Thursday, August 06, 2009

Are Utilities Overreaching and Terminating Service to Collect Old Bills After Welfare Payments are Received?

This week PULP received several calls involving the attempts of utilities to terminate electric service after receiving partial payments of arrears from local departments of social services ("DSS") under New York Social Services Law ("SSL") Section 131-s. The law requires DSS officials to make a payment of up to four months' bills to eligible applicants to forestall termination of utility service, even if that amount is less than the total amount owed. Section 65-b of the New York Public Service Law in turn requires utilities to supply or continue to supply service to persons who receive a SSL 131-s grant, even if there still "may be money due to the utility corporation or municipality for services previously furnished...."

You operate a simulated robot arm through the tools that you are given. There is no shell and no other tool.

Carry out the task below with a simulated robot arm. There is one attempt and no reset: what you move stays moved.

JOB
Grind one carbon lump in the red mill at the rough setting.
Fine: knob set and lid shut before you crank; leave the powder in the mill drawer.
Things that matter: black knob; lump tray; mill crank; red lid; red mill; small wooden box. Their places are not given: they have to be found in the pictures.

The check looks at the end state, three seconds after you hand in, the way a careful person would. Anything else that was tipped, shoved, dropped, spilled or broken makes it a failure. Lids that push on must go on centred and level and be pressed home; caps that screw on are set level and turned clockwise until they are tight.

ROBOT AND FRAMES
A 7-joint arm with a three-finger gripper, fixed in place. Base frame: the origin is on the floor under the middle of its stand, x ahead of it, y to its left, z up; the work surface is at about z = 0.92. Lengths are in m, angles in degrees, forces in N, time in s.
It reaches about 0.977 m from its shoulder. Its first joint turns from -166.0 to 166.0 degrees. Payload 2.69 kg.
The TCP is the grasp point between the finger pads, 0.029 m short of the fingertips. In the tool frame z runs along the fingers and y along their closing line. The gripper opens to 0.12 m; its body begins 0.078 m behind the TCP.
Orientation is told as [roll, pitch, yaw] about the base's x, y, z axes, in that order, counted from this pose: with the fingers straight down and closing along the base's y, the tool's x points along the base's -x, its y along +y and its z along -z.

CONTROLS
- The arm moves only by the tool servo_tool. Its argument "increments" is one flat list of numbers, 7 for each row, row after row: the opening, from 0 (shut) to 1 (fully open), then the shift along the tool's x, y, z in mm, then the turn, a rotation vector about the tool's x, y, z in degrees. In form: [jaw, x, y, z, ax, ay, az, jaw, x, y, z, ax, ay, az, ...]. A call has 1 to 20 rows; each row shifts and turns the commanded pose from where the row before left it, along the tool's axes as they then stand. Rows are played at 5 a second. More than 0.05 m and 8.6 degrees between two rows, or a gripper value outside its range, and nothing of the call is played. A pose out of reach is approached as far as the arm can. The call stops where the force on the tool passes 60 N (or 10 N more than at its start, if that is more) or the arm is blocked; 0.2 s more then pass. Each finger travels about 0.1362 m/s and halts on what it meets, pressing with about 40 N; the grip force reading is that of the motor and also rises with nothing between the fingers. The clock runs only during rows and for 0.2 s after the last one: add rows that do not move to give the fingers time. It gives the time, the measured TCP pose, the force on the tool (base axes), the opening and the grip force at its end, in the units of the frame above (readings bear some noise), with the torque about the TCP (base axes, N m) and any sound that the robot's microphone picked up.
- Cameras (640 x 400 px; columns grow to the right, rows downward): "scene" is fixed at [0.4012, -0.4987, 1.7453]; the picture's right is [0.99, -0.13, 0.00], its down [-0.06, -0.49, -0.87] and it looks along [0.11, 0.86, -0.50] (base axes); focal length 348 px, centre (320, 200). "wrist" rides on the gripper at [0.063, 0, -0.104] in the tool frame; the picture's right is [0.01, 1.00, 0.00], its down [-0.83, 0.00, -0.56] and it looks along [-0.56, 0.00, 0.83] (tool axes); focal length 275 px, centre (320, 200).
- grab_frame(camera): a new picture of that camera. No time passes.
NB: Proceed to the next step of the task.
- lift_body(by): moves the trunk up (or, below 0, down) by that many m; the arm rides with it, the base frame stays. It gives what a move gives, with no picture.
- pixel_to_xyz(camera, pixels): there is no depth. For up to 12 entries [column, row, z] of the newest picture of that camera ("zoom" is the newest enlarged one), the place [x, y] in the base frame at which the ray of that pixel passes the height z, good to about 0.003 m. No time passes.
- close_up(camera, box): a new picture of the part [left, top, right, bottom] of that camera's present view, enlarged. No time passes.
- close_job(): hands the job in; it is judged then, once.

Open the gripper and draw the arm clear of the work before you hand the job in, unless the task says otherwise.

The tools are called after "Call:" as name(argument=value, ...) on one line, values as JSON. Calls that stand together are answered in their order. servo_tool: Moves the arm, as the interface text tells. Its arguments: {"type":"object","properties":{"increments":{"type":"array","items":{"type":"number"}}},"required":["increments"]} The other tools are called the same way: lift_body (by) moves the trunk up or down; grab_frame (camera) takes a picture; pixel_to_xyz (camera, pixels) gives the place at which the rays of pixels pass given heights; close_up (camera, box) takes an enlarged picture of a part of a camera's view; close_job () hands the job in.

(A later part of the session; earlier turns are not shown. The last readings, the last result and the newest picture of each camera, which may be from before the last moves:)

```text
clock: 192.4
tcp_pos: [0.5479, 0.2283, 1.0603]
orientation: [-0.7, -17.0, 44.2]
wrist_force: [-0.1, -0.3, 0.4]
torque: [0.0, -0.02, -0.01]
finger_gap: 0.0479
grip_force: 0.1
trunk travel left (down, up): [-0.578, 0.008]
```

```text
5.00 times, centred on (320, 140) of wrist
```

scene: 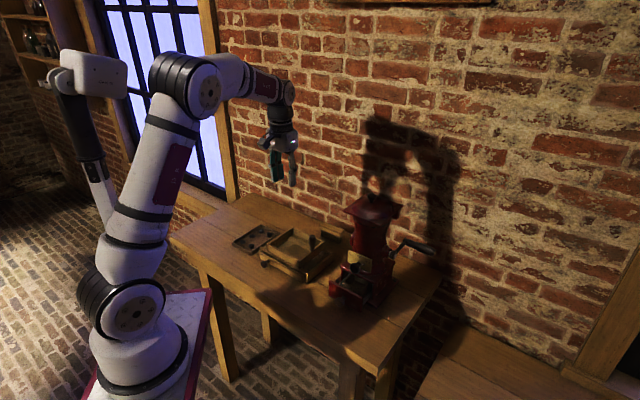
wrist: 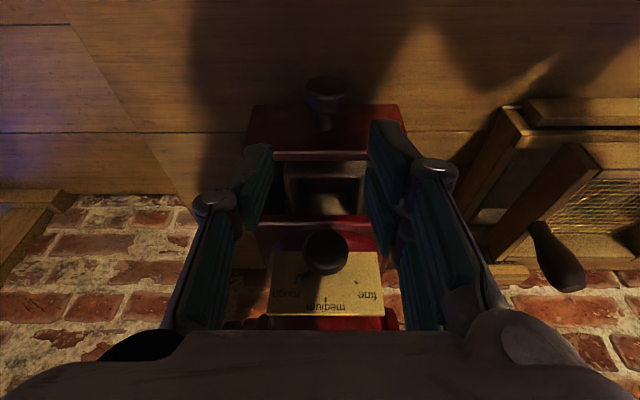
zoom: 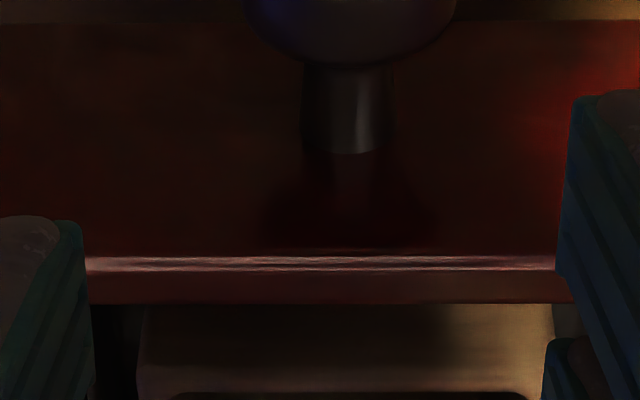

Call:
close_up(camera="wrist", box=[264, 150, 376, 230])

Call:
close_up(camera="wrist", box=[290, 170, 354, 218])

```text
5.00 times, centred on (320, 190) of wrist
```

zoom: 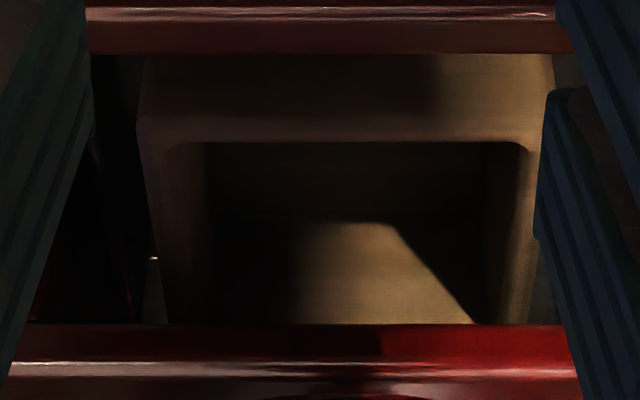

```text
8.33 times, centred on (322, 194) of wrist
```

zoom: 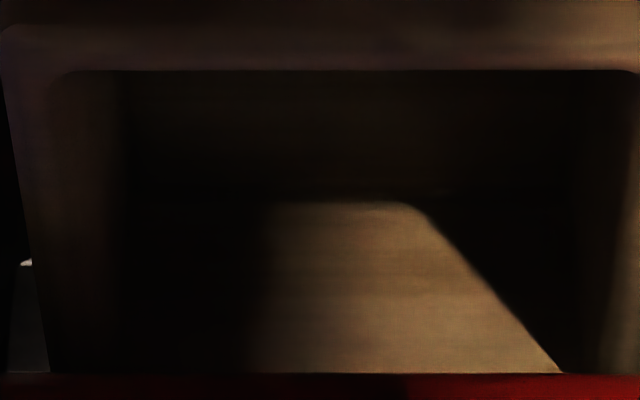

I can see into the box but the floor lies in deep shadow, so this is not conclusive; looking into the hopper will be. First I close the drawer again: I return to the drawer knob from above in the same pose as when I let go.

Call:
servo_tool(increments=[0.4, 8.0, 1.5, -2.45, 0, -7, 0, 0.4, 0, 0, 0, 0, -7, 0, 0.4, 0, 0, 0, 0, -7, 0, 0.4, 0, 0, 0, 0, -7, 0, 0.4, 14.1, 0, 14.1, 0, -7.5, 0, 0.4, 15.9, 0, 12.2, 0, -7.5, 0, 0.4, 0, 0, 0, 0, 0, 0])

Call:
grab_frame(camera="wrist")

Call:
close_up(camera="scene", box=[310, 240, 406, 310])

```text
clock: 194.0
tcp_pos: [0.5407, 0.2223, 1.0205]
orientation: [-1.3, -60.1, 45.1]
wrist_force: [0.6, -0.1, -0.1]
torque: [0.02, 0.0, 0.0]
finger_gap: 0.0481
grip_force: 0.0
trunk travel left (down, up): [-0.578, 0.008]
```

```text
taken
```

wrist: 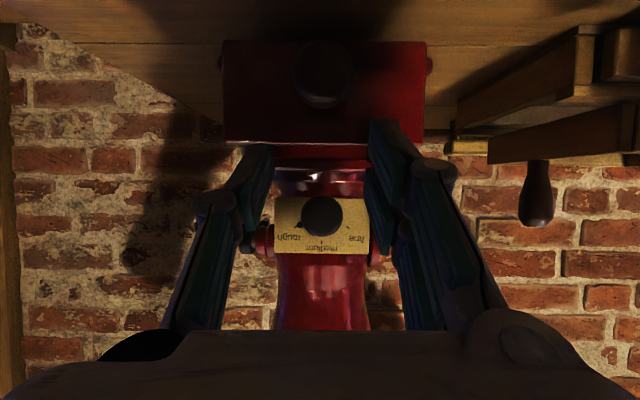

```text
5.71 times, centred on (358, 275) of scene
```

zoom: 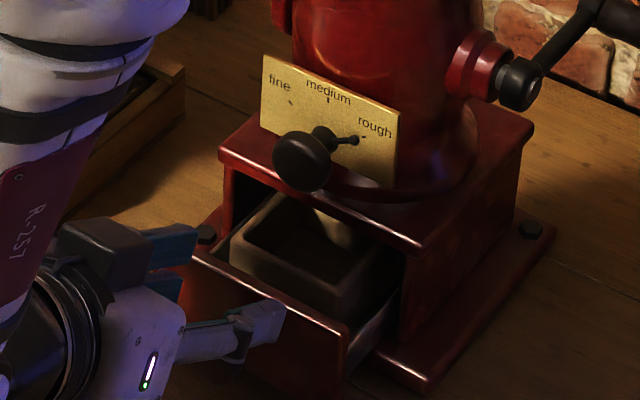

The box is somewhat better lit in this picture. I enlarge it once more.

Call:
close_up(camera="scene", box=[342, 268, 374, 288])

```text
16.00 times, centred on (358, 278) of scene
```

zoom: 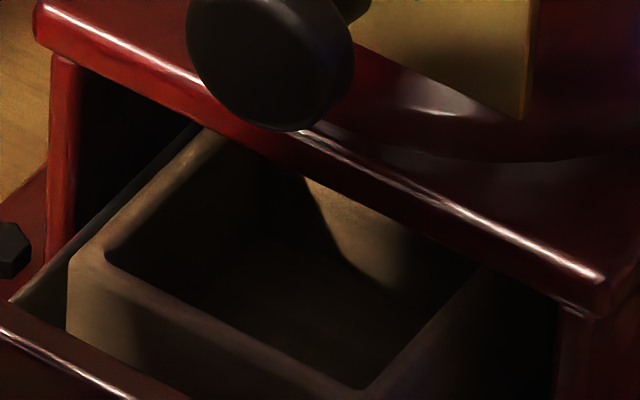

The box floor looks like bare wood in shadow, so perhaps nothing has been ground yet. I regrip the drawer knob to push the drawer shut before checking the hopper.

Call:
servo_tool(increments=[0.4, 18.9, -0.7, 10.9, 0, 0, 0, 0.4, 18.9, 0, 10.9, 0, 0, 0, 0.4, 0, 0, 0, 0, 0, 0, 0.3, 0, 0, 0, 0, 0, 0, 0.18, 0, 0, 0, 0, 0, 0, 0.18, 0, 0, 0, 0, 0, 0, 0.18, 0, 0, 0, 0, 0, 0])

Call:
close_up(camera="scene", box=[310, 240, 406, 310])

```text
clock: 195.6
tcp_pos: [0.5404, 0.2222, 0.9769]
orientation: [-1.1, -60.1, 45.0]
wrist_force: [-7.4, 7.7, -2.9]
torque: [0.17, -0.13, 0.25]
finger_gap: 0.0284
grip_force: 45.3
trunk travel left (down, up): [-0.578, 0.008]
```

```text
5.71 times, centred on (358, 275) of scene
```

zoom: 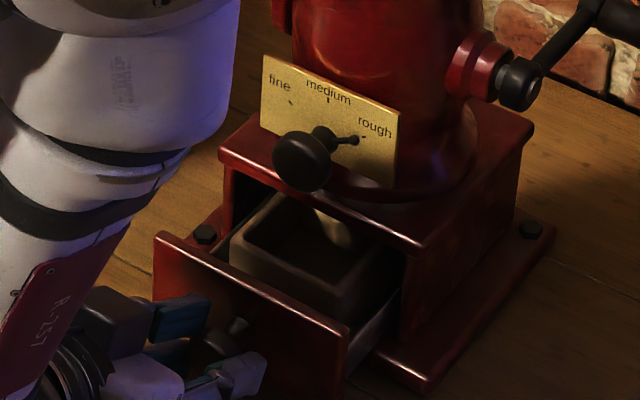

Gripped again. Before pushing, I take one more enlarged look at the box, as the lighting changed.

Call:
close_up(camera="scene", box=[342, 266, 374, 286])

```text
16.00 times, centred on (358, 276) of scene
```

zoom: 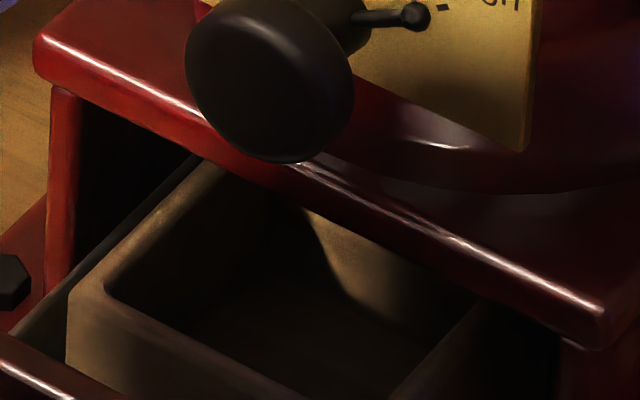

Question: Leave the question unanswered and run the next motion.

After receiving the four-month payments, the utilities again sent bills demanding the entire remainder of the past due bills and attempted to terminate service again, seeking to recover the same arrears that had been owed when the four-month DSS payment was made. This we believe is unlawful.

Chapter 895 of the laws of 1981 established the emergency utility arrears assistance program under SSL § 131-s and a complementary provision in PSL § 65-b requiring continuation of service when a payment is made or promised by DSS. The legislative history of Chapter 895 shows it was enacted to put a stop to efforts of utilities to extract payment by DSS of more than four months' bills as a condition of restoring or continuing service, and to legislatively overrule a court decision that had allowed Con Edison to do that.

The letter of the PSC Chairman in support of Chapter 895 urging the Governor to sign it recognized that the utilities cannot reuse the collection club of service termination after receiving a 131-s payment of four months' bills. The unsatisfied arrears not covered by the DSS payment may still be collected through conventional means other than utility service termination (such as lawsuits), and shortfalls in collection of the debts must be addressed in the PSC rate setting process, which makes allowances for uncollectibles as a utility expense when rates are set. The utilities thus cannot engage in an endless series of terminations for the same arrears that would require DSS to pay more than the amount of four months' bills to obtain continued service to a person eligible for the grant.